§ Written exercise 1
Reproduce the wording of the text excerpt between "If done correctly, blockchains" and "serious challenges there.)", with both ends included.
§ Written exercise 2
Take up the text excerpt again after its last words.

§ Text excerpt
[BEGIN]
I largely agree with Whittemore that we’re in a new growth cycle of crypto adoption. It’s just a matter of fact that big banks, nation-states and the billionaire class are getting clearer on the basics and potential benefits of crypto, and in some cases embracing it. But I’d offer a caveat to this thesis. “Mass adoption” is hardly assured, and crypto will likely remain a fringe asset class. In fact, that might be better for all involved.

Crypto is a set of protocols, tools and assets that allow for social, monetary and infrastructural networks to route around “middlemen.” Bitcoin allows the transfer of a novel type of digital currency to be sent peer-to-peer. Ethereum and other smart contract blockchains allow developers to write apps that run any number of computer programs.

If done correctly, blockchains offer particular benefits over traditional financial and internet architectures; namely, if they are decentralized, the flow of money and information is resistant to tampering (read: censorship). They are further, theoretically, accessible to anyone, run all-day and may even provide the possibility of pseudonymity. (Though, there are serious challenges there.)

None of those attributes are absolutely necessary for financial or data systems to run effectively. And they come with trade-offs, like limited transaction throughput and steep energy bills. In wider society, many still look at crypto as an experiment, and an increasing number of people are skeptical of the industry’s claims or even the need for token-based markets at all.
[END]
§ Information supplied
[BEGIN]
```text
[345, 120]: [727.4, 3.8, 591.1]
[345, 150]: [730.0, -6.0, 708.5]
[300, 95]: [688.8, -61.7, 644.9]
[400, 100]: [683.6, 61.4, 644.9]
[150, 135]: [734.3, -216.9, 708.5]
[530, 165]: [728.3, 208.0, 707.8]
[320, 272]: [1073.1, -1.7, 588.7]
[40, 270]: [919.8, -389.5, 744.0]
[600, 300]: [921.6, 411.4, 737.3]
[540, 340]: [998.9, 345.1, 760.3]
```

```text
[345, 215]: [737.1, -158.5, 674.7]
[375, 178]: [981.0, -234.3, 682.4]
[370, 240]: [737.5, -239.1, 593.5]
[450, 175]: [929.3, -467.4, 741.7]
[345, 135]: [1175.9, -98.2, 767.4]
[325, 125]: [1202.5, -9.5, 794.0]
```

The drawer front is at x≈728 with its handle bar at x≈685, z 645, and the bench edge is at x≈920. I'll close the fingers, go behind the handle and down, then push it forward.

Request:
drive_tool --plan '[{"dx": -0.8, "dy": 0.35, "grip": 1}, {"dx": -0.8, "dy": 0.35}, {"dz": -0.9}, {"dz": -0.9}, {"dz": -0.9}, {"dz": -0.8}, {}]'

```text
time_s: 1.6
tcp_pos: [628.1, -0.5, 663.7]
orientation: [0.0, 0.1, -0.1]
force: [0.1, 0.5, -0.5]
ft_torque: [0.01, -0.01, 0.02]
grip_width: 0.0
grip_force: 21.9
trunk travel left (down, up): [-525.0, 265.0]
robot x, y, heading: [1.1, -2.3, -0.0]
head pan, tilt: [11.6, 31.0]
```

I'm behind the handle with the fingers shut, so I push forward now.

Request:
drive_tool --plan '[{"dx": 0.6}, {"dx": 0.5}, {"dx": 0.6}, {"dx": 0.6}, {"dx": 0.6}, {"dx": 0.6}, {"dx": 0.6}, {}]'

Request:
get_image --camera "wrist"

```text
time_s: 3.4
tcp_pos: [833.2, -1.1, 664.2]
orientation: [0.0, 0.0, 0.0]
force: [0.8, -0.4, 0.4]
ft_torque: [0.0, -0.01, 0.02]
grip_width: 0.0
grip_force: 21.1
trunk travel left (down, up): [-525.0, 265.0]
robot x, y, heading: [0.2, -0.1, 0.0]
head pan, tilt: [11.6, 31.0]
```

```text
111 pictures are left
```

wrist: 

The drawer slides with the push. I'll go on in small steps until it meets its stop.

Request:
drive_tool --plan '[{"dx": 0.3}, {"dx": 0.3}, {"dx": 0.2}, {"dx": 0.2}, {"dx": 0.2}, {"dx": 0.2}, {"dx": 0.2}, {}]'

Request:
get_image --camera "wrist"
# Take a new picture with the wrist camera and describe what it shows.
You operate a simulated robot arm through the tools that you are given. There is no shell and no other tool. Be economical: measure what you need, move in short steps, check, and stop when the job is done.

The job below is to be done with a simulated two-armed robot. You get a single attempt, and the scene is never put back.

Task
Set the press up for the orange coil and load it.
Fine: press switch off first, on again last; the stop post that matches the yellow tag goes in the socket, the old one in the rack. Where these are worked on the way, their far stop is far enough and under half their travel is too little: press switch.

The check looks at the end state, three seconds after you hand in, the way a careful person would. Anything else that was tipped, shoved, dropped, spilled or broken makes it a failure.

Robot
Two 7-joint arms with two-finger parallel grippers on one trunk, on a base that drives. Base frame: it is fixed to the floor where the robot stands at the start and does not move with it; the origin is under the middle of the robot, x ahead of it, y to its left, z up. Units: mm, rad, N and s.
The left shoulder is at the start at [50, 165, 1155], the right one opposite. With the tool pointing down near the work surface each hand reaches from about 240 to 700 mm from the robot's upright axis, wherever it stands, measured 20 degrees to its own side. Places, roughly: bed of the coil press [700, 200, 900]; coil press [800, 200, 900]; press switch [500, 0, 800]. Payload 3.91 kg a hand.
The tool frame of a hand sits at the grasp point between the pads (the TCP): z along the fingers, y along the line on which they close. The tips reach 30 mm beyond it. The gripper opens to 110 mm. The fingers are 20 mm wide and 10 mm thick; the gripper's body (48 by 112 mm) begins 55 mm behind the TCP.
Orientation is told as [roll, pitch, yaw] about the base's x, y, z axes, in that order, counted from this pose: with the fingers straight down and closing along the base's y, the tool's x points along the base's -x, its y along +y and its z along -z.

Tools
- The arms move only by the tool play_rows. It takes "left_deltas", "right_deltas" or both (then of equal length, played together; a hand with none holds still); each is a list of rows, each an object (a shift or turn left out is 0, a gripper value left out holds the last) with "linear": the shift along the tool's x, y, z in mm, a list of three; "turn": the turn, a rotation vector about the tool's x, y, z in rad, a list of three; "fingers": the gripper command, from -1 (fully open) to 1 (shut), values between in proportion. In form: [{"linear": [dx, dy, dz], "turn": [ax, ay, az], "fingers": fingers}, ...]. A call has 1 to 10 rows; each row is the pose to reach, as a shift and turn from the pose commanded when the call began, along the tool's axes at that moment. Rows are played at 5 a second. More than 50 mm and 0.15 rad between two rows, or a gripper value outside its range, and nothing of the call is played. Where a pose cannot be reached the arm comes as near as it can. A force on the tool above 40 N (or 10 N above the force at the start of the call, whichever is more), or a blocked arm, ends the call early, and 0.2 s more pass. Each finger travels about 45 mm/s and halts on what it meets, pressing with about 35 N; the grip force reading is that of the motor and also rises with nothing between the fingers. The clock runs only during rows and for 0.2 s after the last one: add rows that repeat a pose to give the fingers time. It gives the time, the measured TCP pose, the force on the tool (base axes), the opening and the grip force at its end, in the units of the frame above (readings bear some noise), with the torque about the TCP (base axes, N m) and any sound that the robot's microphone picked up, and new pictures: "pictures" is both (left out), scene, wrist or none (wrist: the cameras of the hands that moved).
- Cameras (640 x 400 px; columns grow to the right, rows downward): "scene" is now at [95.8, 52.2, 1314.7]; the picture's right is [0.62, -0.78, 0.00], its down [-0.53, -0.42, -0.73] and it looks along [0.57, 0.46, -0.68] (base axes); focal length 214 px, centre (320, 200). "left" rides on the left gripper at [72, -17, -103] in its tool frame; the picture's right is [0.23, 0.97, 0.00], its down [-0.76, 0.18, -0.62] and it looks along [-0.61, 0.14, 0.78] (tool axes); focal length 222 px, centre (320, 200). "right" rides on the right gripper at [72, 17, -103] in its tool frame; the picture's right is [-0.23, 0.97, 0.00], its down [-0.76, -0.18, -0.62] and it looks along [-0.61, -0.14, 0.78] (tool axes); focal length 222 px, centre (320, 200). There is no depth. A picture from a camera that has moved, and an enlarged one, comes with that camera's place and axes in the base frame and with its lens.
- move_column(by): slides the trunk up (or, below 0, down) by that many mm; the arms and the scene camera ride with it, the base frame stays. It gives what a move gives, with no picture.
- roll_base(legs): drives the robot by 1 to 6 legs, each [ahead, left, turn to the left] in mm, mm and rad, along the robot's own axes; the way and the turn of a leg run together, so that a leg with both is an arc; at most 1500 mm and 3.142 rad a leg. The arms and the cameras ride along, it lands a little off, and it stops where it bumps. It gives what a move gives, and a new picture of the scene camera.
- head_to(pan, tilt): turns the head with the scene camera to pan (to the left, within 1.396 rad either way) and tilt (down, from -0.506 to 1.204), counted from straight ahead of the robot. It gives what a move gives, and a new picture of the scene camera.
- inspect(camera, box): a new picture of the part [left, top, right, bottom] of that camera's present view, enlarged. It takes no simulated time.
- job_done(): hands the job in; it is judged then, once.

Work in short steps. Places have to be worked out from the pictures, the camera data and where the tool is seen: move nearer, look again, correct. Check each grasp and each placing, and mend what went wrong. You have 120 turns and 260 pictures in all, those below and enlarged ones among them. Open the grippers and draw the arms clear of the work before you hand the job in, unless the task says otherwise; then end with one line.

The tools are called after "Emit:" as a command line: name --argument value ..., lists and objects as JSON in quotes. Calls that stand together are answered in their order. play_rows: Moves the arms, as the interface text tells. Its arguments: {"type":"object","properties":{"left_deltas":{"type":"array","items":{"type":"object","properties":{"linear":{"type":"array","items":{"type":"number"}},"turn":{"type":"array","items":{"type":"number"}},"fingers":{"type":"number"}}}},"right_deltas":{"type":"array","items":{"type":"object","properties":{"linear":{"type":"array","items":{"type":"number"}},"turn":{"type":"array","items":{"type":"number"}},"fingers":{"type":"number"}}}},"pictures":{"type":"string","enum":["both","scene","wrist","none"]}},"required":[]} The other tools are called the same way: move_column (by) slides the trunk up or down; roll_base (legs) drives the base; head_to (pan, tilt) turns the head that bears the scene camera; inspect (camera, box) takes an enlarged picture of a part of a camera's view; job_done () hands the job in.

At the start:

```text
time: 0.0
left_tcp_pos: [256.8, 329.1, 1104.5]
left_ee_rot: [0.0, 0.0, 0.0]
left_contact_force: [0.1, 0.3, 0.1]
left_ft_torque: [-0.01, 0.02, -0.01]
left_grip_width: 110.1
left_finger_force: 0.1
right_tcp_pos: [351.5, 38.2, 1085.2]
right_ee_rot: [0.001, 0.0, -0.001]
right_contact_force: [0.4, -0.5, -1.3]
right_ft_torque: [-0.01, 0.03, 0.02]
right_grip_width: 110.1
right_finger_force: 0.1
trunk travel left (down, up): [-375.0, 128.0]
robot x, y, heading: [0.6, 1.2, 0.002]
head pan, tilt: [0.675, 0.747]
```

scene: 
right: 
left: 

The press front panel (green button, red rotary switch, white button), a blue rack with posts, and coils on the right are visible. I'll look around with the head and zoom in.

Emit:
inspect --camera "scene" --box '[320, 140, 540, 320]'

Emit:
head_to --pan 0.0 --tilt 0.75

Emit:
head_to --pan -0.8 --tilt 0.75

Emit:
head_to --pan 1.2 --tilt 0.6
[END]
§ Task output 1
If done correctly, blockchains offer particular benefits over traditional financial and internet architectures; namely, if they are decentralized, the flow of money and information is resistant to tampering (read: censorship). They are further, theoretically, accessible to anyone, run all-day and may even provide the possibility of pseudonymity. (Though, there are serious challenges there.)

§ Task output 2
In short, there’s a conflict between whether crypto is this world-historical vehicle for techno-economico change across industries – (everywhere there’s market inefficiencies, a token could thrive) – and crypto’s position as a marginal asset class. We still don’t know where it’ll all land. But one thing is sure, crypto is thriving on the fringe.

Sigma male grindset

It’s not a stretch of the imagination to say that people, especially those who spend a lot of time online, gravitate towards group identification. We all like to signal our relationship to certain causes or identities. (See the perennially popular Buzzfeed lists, the quick adoption of neologisms like “wordcels” or “shape rotators,” niche subreddits.)

“Sigma male” is one of the newer ways for people to self-identify. It’s a term that supposedly, somewhat-ironically, describes people that “operate outside of social systems and hierarchies,” according to Dazed. They’re the lone wolves of the world. They’re motivated by internal desires, rather than social acceptance. They’ve always existed, but some of the clearest examples come from the social media age.

Serial investor Gary Vaynerchuk is perhaps the archetypical “sigma male.” He cosigns a worldview where friends, family and personal enrichment ought to be sidelined for a singular pursuit of profit and success. His life’s desire, reportedly, is to own the New York Jets U.S. professional football team. He has a unique ability to “translate the strange, technical language of finance and investing into something that is accessible and entertaining,” which has won him the appraisal of many Gen Z social media users.

The “self-made” soprano with a penchant for cursing represents a real trend of people that “rise and grind,” or put all of their energy into work. They’re the type of social-media investor that might recommend putting you “entire pension … into this three-times levered zinc-futures ETF today,” as Bloomberg columnist Paul J. Davies wrote.

Lately, crypto has become a key component of this “grindset.” It offers a risky way for people to build “generational wealth,” and rewards those who do their “own research.” Of course, Vaynerchuk is big on crypto – particularly NFTs (or non-fungible tokens that add a price and a way to track pieces of digital media). He’s called CryptoPunks the “next Facebook,” a company in which he was early to invest.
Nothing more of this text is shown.